Etcetera 1 Feb 2009Dutch

item doc

Contextual note
Deze recensie verscheen in Etcetera, jg. 27 nr. 115, febr. 2009, p. 63.

In de lente van 2006 belde de postbode aan om een ietwat buitenmatige brief te bestellen. Onder het motto “I’m an artist now” bedankte Benjamin Verdonck iedereen die hem gesteund heeft toen hij nog niet voldoende symbolisch kapitaal had vergaard. “This writing is my first work as a recognised autonomous artist / in full residence / it seems pathetic to me / the work I think not the residence / I don’t really know how to deal with the situation yet.” Hoewel theatermaker en beeldend kunstenaar Verdonck een fervent brievenschrijver is, werden die brieven tot dusver zelden als een integraal deel van zijn oeuvre beschouwd. Zijn die brieven misschien eerder aanlopen tot, bedenkingen bij, reflecties over het werk dan werken als dusdanig? Precies die vreemde tussenpositie reveleert een centrale spanning in Verdoncks kunstenaarschap, dat geregeld schippert tussen het claimen van de belangeloze artistieke ingreep en een teveel aan politiek bewustzijn. Welke positie neemt de kunstenaar in, van waaruit spreekt hij?
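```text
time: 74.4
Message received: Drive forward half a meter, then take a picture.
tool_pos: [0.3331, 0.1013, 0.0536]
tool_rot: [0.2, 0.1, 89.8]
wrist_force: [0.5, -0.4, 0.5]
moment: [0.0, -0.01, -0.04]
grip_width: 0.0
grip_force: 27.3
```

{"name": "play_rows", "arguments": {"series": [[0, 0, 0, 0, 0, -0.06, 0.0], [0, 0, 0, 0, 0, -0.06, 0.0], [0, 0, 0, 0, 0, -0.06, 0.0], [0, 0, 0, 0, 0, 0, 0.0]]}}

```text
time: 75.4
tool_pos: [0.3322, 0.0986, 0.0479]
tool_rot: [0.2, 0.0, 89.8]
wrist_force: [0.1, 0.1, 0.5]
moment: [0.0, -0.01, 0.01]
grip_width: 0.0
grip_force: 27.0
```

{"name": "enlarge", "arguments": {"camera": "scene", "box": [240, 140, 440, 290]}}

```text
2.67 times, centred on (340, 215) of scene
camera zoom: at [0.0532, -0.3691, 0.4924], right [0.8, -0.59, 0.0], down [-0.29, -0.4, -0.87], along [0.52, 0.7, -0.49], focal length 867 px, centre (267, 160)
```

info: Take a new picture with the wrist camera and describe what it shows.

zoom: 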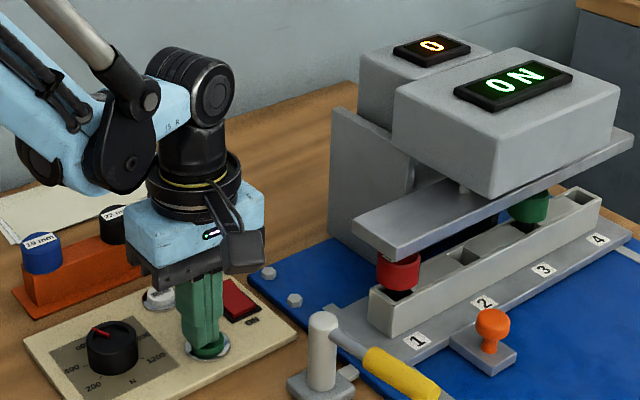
Het kunstenaarsboek Werk / Some Work documenteert Verdoncks oeuvre in de volle breedte, niet minder dan 120 projecten (met gedetailleerde credits achteraan) over 450 pagina’s, schitterend vormgegeven op groot formaat. Aan de hand van talrijke foto’s, tekeningen, uittreksels van theaterteksten, reflecties bij werkprocessen, dagboeken bijgehouden tijdens langlopende projecten, brieven en filmfragmenten (op de bijgevoegde DVD) schetst Verdonck zijn artistieke traject met handgeschreven toelichtingen, waarbij zijn theaterwerk, performances in de publieke ruimte, beeldend werk, verzamelingen en activisme voor het eerst in een totaalverband komen te staan. Maar dat ‘totaalverband’ is geen afgelijnde poëtica of ‘uitleg achteraf’, Werk / Some Work is eerder een uitnodiging tot grasduinen: het blijft aan de lezer om de documenten, materialen en motieven uit Verdoncks werk te ontdekken en te verbinden.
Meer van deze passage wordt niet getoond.